#### Direction:
Copy down all of the data underneath, exactly as shown. Write them as strings in a JSON array, leaving out blank lines.

#### Provided data:

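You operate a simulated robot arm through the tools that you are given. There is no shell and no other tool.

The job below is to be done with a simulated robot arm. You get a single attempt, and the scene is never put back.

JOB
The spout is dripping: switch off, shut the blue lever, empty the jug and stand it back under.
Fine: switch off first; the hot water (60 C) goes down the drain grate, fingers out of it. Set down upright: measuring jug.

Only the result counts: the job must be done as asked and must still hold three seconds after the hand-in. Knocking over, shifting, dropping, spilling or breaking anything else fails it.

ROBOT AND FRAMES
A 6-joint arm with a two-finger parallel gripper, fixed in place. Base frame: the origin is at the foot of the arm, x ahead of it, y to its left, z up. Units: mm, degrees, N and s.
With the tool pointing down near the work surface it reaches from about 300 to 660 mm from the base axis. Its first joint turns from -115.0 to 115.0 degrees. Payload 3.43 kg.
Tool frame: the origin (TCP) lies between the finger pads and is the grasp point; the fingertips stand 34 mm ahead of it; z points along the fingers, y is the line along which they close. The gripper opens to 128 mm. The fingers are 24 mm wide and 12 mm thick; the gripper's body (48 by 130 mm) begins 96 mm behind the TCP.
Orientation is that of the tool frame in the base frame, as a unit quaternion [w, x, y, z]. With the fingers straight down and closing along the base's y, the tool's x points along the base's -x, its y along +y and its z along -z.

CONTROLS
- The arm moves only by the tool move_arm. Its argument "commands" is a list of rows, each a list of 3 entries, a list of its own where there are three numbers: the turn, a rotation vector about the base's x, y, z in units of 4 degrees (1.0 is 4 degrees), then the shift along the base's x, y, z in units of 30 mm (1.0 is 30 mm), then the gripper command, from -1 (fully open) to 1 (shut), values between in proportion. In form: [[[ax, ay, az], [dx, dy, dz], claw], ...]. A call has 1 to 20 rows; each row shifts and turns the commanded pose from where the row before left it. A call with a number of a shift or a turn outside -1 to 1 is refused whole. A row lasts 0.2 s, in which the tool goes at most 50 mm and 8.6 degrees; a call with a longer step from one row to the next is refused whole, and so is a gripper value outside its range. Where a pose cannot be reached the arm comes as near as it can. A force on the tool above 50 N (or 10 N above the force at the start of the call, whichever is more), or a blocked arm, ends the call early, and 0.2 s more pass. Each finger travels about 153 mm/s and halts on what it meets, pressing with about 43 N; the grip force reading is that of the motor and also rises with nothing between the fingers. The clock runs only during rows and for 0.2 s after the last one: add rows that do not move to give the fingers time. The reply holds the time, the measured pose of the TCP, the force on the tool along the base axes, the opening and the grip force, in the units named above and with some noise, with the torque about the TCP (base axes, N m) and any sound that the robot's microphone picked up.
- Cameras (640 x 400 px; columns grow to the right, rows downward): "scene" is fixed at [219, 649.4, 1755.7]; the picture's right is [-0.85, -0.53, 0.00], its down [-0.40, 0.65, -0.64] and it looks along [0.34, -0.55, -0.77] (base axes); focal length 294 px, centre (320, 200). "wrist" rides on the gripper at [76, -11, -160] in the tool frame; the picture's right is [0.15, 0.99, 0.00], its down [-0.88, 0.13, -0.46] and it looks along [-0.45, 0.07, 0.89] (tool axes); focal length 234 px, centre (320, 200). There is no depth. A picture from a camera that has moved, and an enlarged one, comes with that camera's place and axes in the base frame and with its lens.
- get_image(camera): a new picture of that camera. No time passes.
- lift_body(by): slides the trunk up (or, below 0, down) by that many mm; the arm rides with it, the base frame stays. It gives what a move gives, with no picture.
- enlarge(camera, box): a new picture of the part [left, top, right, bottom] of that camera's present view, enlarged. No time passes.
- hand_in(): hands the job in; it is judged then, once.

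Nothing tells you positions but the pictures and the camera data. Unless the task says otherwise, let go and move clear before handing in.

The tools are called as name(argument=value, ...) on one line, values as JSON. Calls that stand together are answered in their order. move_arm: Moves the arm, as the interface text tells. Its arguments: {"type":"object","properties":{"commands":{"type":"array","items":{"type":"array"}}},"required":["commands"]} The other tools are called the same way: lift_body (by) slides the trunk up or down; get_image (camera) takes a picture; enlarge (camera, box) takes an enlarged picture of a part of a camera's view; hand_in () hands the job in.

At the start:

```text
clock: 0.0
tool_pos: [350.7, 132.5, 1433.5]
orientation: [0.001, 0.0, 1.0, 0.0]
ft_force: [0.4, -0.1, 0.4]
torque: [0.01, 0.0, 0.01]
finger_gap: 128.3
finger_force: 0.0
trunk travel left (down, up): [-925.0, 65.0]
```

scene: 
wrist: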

#### Task result:
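[
  "You operate a simulated robot arm through the tools that you are given. There is no shell and no other tool.",
  "The job below is to be done with a simulated robot arm. You get a single attempt, and the scene is never put back.",
  "JOB",
  "The spout is dripping: switch off, shut the blue lever, empty the jug and stand it back under.",
  "Fine: switch off first; the hot water (60 C) goes down the drain grate, fingers out of it. Set down upright: measuring jug.",
  "Only the result counts: the job must be done as asked and must still hold three seconds after the hand-in. Knocking over, shifting, dropping, spilling or breaking anything else fails it.",
  "ROBOT AND FRAMES",
  "A 6-joint arm with a two-finger parallel gripper, fixed in place. Base frame: the origin is at the foot of the arm, x ahead of it, y to its left, z up. Units: mm, degrees, N and s.",
  "With the tool pointing down near the work surface it reaches from about 300 to 660 mm from the base axis. Its first joint turns from -115.0 to 115.0 degrees. Payload 3.43 kg.",
  "Tool frame: the origin (TCP) lies between the finger pads and is the grasp point; the fingertips stand 34 mm ahead of it; z points along the fingers, y is the line along which they close. The gripper opens to 128 mm. The fingers are 24 mm wide and 12 mm thick; the gripper's body (48 by 130 mm) begins 96 mm behind the TCP.",
  "Orientation is that of the tool frame in the base frame, as a unit quaternion [w, x, y, z]. With the fingers straight down and closing along the base's y, the tool's x points along the base's -x, its y along +y and its z along -z.",
  "CONTROLS",
  "- The arm moves only by the tool move_arm. Its argument \"commands\" is a list of rows, each a list of 3 entries, a list of its own where there are three numbers: the turn, a rotation vector about the base's x, y, z in units of 4 degrees (1.0 is 4 degrees), then the shift along the base's x, y, z in units of 30 mm (1.0 is 30 mm), then the gripper command, from -1 (fully open) to 1 (shut), values between in proportion. In form: [[[ax, ay, az], [dx, dy, dz], claw], ...]. A call has 1 to 20 rows; each row shifts and turns the commanded pose from where the row before left it. A call with a number of a shift or a turn outside -1 to 1 is refused whole. A row lasts 0.2 s, in which the tool goes at most 50 mm and 8.6 degrees; a call with a longer step from one row to the next is refused whole, and so is a gripper value outside its range. Where a pose cannot be reached the arm comes as near as it can. A force on the tool above 50 N (or 10 N above the force at the start of the call, whichever is more), or a blocked arm, ends the call early, and 0.2 s more pass. Each finger travels about 153 mm/s and halts on what it meets, pressing with about 43 N; the grip force reading is that of the motor and also rises with nothing between the fingers. The clock runs only during rows and for 0.2 s after the last one: add rows that do not move to give the fingers time. The reply holds the time, the measured pose of the TCP, the force on the tool along the base axes, the opening and the grip force, in the units named above and with some noise, with the torque about the TCP (base axes, N m) and any sound that the robot's microphone picked up.",
  "- Cameras (640 x 400 px; columns grow to the right, rows downward): \"scene\" is fixed at [219, 649.4, 1755.7]; the picture's right is [-0.85, -0.53, 0.00], its down [-0.40, 0.65, -0.64] and it looks along [0.34, -0.55, -0.77] (base axes); focal length 294 px, centre (320, 200). \"wrist\" rides on the gripper at [76, -11, -160] in the tool frame; the picture's right is [0.15, 0.99, 0.00], its down [-0.88, 0.13, -0.46] and it looks along [-0.45, 0.07, 0.89] (tool axes); focal length 234 px, centre (320, 200). There is no depth. A picture from a camera that has moved, and an enlarged one, comes with that camera's place and axes in the base frame and with its lens.",
  "- get_image(camera): a new picture of that camera. No time passes.",
  "- lift_body(by): slides the trunk up (or, below 0, down) by that many mm; the arm rides with it, the base frame stays. It gives what a move gives, with no picture.",
  "- enlarge(camera, box): a new picture of the part [left, top, right, bottom] of that camera's present view, enlarged. No time passes.",
  "- hand_in(): hands the job in; it is judged then, once.",
  "Nothing tells you positions but the pictures and the camera data. Unless the task says otherwise, let go and move clear before handing in.",
  "The tools are called as name(argument=value, ...) on one line, values as JSON. Calls that stand together are answered in their order. move_arm: Moves the arm, as the interface text tells. Its arguments: {\"type\":\"object\",\"properties\":{\"commands\":{\"type\":\"array\",\"items\":{\"type\":\"array\"}}},\"required\":[\"commands\"]} The other tools are called the same way: lift_body (by) slides the trunk up or down; get_image (camera) takes a picture; enlarge (camera, box) takes an enlarged picture of a part of a camera's view; hand_in () hands the job in.",
  "At the start:",
  "```text",
  "clock: 0.0",
  "tool_pos: [350.7, 132.5, 1433.5]",
  "orientation: [0.001, 0.0, 1.0, 0.0]",
  "ft_force: [0.4, -0.1, 0.4]",
  "torque: [0.01, 0.0, 0.01]",
  "finger_gap: 128.3",
  "finger_force: 0.0",
  "trunk travel left (down, up): [-925.0, 65.0]",
  "```",
  "scene: ",
  "wrist:"
]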